Richard Neill linux-thinkpad@linux-thinkpad.org
Mon, 30 May 2011 14:51:10 +0100


Dear All,

I think I may have got to the root of why my T60p has the fan on all the 
time, even when idle.

1. I've already replaced the fansink unit with a new one (fan bearings 
were failing), having cleaned the thermal bonding surfaces. The new 
fansink unit is identical to the old one:
   - it has a very thin layer of thermal paste between the CPU and the 
copper plate (with pressure applied by screws)
   - it uses a 1mm thick "thermal pad" onto the northbridge, (with 
slight pressure)
   - it uses a 2mm thick thermal pad onto the GPU, (with slight 
pressure), misused (imho) for gap-filling.

2. The result is that, when idling, the CPU (sensor 0) sits at 44 
degrees, but the GPU (sensor 3) sits at 78 degrees, requiring the fan.
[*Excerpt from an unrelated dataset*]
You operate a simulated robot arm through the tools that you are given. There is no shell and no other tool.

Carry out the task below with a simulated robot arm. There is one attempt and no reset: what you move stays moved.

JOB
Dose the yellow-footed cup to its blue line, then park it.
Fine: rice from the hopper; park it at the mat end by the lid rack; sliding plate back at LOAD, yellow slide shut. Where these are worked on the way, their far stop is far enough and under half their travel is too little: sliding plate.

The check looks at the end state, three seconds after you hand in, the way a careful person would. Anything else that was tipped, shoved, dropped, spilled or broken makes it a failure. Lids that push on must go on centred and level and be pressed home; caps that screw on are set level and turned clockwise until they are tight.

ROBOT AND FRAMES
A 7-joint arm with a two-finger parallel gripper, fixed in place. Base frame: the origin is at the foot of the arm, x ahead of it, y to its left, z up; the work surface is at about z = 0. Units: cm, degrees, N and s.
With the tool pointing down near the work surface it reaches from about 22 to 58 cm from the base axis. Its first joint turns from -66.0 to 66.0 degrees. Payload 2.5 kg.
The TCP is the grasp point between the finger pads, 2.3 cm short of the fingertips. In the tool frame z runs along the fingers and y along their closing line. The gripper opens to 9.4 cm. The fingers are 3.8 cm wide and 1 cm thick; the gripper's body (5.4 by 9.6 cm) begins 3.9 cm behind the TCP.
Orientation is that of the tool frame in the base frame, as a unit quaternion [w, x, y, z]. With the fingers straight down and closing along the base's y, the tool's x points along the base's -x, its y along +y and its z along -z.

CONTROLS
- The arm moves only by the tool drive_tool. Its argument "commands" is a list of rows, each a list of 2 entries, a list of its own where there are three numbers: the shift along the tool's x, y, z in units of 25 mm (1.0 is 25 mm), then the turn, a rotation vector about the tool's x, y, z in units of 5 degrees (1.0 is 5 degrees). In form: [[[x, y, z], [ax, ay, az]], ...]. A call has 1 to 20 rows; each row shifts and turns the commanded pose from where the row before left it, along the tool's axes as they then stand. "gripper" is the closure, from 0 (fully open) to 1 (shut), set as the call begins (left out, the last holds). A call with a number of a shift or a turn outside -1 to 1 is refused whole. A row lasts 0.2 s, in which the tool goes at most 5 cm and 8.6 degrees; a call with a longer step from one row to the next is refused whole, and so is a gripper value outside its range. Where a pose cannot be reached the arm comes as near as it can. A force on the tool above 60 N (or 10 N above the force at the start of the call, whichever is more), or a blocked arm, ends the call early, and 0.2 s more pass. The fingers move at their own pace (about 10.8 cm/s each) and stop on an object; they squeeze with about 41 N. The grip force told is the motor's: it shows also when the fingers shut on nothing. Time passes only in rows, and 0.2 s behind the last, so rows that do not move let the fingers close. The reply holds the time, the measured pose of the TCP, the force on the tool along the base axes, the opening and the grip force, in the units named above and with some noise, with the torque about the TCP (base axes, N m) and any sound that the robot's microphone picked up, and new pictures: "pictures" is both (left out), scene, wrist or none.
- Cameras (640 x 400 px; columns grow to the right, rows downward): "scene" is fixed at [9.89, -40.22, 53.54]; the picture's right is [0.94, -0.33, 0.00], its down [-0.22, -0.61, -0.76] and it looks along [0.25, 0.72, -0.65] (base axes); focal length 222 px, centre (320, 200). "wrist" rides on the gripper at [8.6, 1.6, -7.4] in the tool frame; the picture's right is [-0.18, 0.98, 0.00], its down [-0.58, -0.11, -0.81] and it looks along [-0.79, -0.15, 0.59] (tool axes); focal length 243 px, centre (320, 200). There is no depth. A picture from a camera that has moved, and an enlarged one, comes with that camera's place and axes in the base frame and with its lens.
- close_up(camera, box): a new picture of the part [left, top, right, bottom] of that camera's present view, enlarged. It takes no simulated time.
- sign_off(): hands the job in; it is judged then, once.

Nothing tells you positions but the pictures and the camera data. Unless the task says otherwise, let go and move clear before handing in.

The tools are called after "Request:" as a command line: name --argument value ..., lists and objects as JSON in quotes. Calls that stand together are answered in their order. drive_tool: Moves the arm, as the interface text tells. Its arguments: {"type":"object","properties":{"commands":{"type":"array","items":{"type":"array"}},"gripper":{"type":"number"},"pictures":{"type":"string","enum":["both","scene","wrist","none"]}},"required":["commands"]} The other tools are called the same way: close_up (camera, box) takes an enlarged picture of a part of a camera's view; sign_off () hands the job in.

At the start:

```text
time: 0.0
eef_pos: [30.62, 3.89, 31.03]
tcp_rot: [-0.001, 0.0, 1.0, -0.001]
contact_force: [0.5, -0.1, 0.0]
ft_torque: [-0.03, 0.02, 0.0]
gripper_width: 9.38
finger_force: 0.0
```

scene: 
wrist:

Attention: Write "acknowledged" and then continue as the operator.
3. Some specs for this type of thermal pad are here:
   http://www.farnell.com/datasheets/530848.pdf
Thermal conductivity is about 5 W/m/K.

The equation for heat-flow is:
   power_flow  =  thermal_conductivity * (area / thickness)  * delta_T

This means that with a pad 1cm x 1cm x 2mm, and a GPU that idles at 5W, 
the temperature drop across the thermal pad is 20 degrees! So the 
heatsink runs cold, while the GPU runs hot. I knew these things were 
bad, but that's terrible!

I shall bend the heatsink to be the right shape, and then use thermal 
paste...will report back.

Hope that's of interest.

Richard

P.S.  Normal thermal pads, as supplied on stock intel cpu coolers are 
decent enough - they are less messy than thermal grease, but work almost 
as well. However, they are usually about 0.1mm thick, not 2mm.